A clean sweep

Aimee Nel is not an acti-vist or a vigilante; you can just call her The Cleaning Lady.


This is because the Melville local is on a mission to clean up the northern Johannesburg suburb. Nel was arrested last month and charged with damage to property after she repainted a wall that surrounds Adult World on Main Road without the owner’s consent.

“I was cleaning graffiti from walls and surfaces along the street when I noticed the grime on that particular wall, and decided to clean it off and paint it white,” says Nel. “Who would’ve thought that such a small action would land me in a holding cell and paying R2 000 bail to be released?”

She tells the Saturday Citizen her main gripe is illegal graffiti and illegally-placed advertising posters including those penis enlargement ads pasted around the city. “I rip them off and clean the wall or surface they are stuck to. I can’t stand them,” she declares.

Originally from Fourways in northern Johannesburg, Nel was drawn to Melville as a result of it’s “beautiful character and culture”. She has now been living in the suburb for about three years. On her arrival in the Bohemian hangout frequented by students from nearby universities, Nel found the state of the environment filthy and unbearable.

A keen practitioner of Feng Shui, the Chinese philosophical system of harmonising human existence with the surrounding environment, Nel believes that prosperity should be created by the way one lives. “Our outer manifestation resembles the way we live,” she says.

“For example, one can see what goes on in my life and who I am by looking at my home. Melville is like that, just on a bigger scale.” Drug addicts and dealers who openly do their business, along with vagrants, or displaced people, line the streets of Melville daily.

“I’ve had my life threatened on numerous occasions including being chased and having rocks thrown at me, just for cleaning the streets and cutting overgrown trees. How insane is that?” asked Nel. “There’s no way that businesses can flourish when the general area is so grimy. It’s this grime that attracts negativity to the area.”

In a bid to attract positivity to the area, Nel assembled a team comprising of herself and three others to work five days a week, cleaning the streets. She will soon distribute pamphlets to residents explaining her cause, and hopes that the project will bring value to the suburb.

Nel, who shares her birthday (March 30) with Vincent van Gogh, believes she is as passionate and single-minded as the post-impressionist painter. “When I pursue something, I do it fully – even putting my health aside. I’ve already lost 10kg the last two months. I’m melting away.

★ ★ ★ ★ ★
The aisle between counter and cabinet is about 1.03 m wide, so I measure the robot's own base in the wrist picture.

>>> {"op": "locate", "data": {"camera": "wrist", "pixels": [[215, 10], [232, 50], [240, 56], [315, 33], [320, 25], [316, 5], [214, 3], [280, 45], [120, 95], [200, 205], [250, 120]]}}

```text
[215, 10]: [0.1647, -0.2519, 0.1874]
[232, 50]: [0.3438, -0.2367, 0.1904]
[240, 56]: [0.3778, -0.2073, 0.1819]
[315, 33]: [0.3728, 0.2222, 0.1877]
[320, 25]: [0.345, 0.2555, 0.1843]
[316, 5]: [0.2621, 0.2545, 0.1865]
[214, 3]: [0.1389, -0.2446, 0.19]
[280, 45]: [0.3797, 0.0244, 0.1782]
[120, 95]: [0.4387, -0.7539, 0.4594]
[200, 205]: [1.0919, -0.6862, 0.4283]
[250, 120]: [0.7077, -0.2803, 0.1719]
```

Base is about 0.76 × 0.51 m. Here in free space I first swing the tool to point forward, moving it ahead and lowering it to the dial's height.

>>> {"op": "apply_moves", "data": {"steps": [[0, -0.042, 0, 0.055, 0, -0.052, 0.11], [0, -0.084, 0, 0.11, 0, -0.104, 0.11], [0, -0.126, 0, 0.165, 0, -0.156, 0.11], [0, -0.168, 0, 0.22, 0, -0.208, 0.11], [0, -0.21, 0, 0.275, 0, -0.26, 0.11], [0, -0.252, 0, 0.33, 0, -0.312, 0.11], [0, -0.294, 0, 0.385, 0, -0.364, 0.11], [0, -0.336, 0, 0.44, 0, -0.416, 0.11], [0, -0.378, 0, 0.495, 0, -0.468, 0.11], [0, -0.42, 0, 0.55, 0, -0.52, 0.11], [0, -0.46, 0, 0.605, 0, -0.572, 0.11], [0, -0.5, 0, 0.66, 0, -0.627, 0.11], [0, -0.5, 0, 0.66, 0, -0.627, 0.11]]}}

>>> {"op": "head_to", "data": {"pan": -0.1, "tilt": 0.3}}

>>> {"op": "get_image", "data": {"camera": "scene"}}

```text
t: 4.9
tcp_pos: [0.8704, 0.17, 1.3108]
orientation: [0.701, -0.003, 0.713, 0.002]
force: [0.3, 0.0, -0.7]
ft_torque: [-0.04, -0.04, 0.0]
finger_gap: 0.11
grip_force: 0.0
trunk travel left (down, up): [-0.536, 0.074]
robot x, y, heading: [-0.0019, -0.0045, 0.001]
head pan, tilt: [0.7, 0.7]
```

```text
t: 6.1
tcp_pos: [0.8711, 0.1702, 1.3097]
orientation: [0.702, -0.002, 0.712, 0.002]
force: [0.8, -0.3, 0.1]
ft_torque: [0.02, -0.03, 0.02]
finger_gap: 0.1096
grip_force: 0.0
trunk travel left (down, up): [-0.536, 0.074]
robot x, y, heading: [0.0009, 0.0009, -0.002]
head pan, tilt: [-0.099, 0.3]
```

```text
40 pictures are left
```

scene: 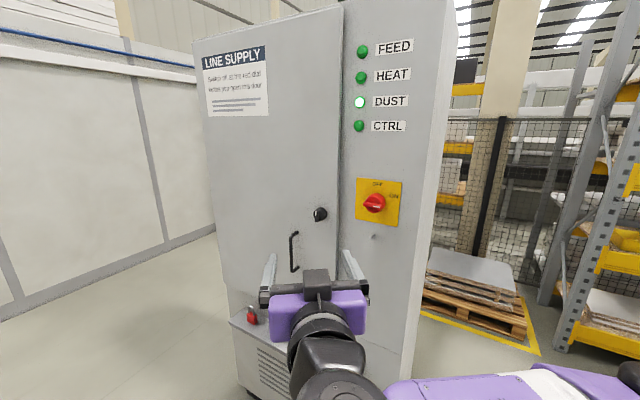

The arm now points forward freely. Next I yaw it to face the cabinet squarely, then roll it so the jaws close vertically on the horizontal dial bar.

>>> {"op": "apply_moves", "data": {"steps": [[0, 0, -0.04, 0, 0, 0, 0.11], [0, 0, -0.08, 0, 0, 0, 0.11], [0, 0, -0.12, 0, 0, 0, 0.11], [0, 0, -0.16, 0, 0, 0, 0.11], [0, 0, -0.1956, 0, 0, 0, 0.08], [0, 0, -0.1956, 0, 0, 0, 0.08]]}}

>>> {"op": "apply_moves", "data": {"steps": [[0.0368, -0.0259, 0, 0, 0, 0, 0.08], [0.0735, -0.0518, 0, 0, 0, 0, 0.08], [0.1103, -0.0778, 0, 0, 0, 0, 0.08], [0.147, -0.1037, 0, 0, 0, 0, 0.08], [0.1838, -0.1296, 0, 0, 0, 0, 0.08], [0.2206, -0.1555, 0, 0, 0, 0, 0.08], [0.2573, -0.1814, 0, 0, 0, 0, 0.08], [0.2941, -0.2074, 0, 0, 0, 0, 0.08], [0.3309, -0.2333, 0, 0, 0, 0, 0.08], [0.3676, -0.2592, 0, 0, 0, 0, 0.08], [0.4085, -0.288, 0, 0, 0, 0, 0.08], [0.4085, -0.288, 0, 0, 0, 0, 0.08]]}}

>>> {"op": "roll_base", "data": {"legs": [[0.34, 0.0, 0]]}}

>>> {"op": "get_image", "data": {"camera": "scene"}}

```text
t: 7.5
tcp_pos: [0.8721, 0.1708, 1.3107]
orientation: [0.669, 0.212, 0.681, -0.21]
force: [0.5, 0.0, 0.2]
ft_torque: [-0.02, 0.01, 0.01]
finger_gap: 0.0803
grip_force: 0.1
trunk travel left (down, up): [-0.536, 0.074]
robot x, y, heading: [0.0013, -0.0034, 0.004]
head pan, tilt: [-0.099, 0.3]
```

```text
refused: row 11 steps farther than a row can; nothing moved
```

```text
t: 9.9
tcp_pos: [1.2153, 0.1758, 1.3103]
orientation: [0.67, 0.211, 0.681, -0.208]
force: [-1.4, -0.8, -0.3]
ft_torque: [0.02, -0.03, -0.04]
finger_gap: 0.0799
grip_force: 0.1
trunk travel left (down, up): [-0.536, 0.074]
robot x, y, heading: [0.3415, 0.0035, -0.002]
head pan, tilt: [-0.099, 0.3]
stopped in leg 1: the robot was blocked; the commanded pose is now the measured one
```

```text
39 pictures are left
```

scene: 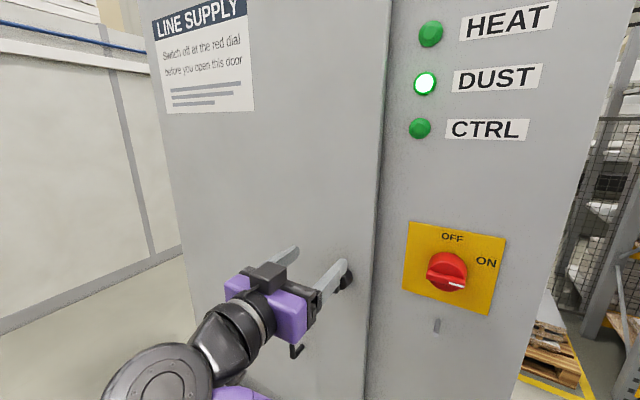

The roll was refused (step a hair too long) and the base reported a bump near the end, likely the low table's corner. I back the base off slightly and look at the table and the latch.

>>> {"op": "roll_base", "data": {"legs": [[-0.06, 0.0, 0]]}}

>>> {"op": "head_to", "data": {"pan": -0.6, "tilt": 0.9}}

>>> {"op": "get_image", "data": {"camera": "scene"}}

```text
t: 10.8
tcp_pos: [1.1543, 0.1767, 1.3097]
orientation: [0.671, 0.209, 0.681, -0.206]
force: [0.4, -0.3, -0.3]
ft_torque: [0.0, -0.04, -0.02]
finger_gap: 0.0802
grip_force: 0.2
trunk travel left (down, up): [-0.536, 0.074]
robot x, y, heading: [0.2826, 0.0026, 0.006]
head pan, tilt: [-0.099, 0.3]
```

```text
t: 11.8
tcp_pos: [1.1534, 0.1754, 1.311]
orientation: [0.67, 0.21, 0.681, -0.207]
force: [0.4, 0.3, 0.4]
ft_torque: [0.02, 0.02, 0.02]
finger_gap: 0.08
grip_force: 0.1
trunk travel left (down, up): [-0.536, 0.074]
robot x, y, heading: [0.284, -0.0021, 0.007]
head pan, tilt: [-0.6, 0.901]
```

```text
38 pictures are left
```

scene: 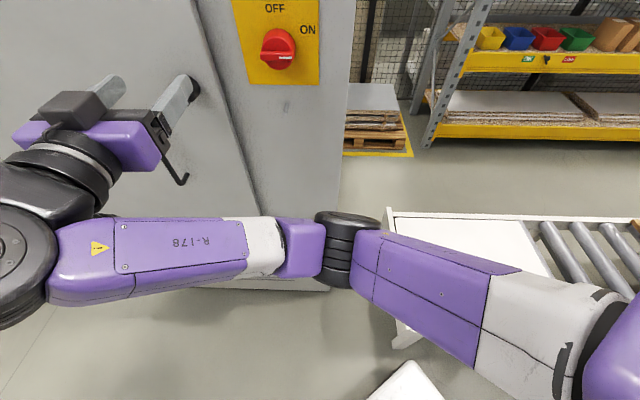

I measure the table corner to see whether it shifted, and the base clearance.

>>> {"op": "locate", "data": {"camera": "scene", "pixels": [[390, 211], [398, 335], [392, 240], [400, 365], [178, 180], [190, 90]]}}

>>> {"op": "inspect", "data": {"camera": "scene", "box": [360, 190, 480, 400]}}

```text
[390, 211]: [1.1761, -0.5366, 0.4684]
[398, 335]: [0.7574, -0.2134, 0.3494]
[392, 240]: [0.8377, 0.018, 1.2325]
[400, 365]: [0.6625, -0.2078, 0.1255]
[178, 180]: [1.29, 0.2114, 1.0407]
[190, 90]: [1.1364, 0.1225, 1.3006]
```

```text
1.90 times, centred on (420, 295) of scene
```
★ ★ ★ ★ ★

“I do get despondent at times, and feel tired and like I can’t go on; but then take some rest and realise that my goals are attainable. My goal of seeing the suburb transform into something like Stellenbosch drives me.

“All I want to see is the community standing together to get the suburb in order. People should stop complaining and just do it themselves, even if they only clean the spot outside their own homes. A ‘do-it-yourself’ society is the future.”